The indictments against former Michigan Governor Rick Snyder and other former members of the state executive branch have been dismissed by the highest court in the state.

In a unanimous decision, the Michigan Supreme Court determined that a one-judge grand jury has no authority “to issue indictments” against government officials or anyone else, except in rare circumstances.

On behalf of the majority, Chief Justice Bridget McCormack wrote that state laws permit judges to act as grand jurors in that judges may “investigate, subpoena witnesses, and issue arrest warrants,” but they do not “authorize the judge to issue indictments.”

AP reporter Ed White calls this decision “an astonishing defeat for Attorney General Dana Nessel.”
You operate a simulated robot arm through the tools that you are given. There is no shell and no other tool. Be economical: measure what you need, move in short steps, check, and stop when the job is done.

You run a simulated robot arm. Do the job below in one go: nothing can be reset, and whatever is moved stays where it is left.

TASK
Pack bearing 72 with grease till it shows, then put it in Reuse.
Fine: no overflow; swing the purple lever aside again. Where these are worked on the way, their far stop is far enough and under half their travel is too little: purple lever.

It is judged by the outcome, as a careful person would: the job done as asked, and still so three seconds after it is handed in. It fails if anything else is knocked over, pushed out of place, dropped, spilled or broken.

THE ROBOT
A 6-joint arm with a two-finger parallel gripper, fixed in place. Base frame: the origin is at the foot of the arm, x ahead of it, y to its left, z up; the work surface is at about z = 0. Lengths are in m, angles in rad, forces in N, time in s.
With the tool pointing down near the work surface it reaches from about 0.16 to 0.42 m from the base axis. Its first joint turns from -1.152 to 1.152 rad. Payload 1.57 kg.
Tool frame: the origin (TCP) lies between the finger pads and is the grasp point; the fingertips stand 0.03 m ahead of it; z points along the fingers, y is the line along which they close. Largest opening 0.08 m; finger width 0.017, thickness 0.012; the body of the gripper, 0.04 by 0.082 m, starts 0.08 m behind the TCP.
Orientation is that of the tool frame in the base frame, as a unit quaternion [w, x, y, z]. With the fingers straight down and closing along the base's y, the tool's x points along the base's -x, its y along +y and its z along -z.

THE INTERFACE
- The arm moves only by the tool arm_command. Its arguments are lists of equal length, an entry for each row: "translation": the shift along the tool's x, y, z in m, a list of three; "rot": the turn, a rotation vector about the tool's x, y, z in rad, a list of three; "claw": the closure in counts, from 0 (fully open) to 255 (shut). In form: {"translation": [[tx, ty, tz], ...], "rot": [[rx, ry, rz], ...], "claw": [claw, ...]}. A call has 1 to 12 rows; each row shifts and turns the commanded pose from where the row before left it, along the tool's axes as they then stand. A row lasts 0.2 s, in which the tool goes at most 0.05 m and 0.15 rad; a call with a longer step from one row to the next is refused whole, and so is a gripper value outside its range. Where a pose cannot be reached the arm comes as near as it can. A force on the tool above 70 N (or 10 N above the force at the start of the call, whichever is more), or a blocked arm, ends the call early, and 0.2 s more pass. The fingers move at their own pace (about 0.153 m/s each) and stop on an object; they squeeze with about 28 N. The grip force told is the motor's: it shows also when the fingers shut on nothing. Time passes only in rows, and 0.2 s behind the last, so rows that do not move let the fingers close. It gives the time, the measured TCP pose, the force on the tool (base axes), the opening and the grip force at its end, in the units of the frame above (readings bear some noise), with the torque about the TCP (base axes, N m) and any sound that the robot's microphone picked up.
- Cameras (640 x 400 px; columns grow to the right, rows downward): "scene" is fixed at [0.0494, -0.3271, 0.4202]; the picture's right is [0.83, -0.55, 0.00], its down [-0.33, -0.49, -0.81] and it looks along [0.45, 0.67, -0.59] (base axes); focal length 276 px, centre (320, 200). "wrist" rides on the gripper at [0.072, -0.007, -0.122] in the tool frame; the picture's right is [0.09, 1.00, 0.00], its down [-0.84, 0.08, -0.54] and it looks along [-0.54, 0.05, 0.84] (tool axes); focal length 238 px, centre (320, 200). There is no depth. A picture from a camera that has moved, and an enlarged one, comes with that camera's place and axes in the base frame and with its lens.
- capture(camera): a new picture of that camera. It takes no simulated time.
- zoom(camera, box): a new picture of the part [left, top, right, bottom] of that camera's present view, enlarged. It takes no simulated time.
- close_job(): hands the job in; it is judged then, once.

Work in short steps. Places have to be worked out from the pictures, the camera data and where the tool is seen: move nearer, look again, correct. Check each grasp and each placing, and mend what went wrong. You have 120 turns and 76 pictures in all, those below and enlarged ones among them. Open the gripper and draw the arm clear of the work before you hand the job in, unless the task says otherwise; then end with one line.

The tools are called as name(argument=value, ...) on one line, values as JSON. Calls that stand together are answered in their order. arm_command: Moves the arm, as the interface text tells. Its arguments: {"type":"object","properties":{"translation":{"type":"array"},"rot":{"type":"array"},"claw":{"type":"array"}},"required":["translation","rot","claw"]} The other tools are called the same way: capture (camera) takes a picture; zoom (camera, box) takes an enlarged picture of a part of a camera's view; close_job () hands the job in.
Shortly before President Biden took office in 2021, AG Nessel’s office announced that charges had been filed against Snyder and eight other officials, including Snyder’s former chief of staff Jarrod Agen, former Michigan health director Nick Lyon, and Michigan chief medical officer Eden Wells. All of the charges stemmed from the Flint water crisis, which came to light in 2015. Though Snyder faced two misdemeanor counts of willful neglect of duty, Lyon and Wells were both charged with involuntary manslaughter and would have faced up to 15 years in prison if convicted.

The indictments themselves were a reversal of sorts. When Nessel assumed office in 2019, she immediately dismissed Todd Flood, the special prosecutor assigned by Nessel’s predecessor, Bill Schuette, to investigate the crisis, and instead appointed Fadwa Hammoud to the task. Hammoud then paired with Wayne County prosecutor Kym Worthy, and the two appointed Judge David Newblatt of Genesee County, where Flint is located, to be a one-judge grand jury with the power to investigate evidence in secret and issue indictments according to his findings.

The secretive nature of the proceedings and the exploitation of a loophole in Michigan law that permits a one-judge grand jury under rare circumstances led the Michigan Supreme Court to call the process a “Star Chamber comeback,” a reference to the sixteenth-century English law enforcement body that often waged attacks against the English sovereign’s political adversaries.

While the state supreme court decision applies directly to Nick Lyon, who had filed a legal challenge to the charges made against him, it also applies to all nine who had been charged, including Snyder.

“These prosecutions of Governor Snyder and the other defendants were never about seeking justice for the citizens of Flint,” Snyder’s lawyers said. “Rather, Attorney General Nessel and her political appointee Solicitor General Fadwa Hammoud staged a self-interested, vindictive, wasteful and politically motivated prosecution.”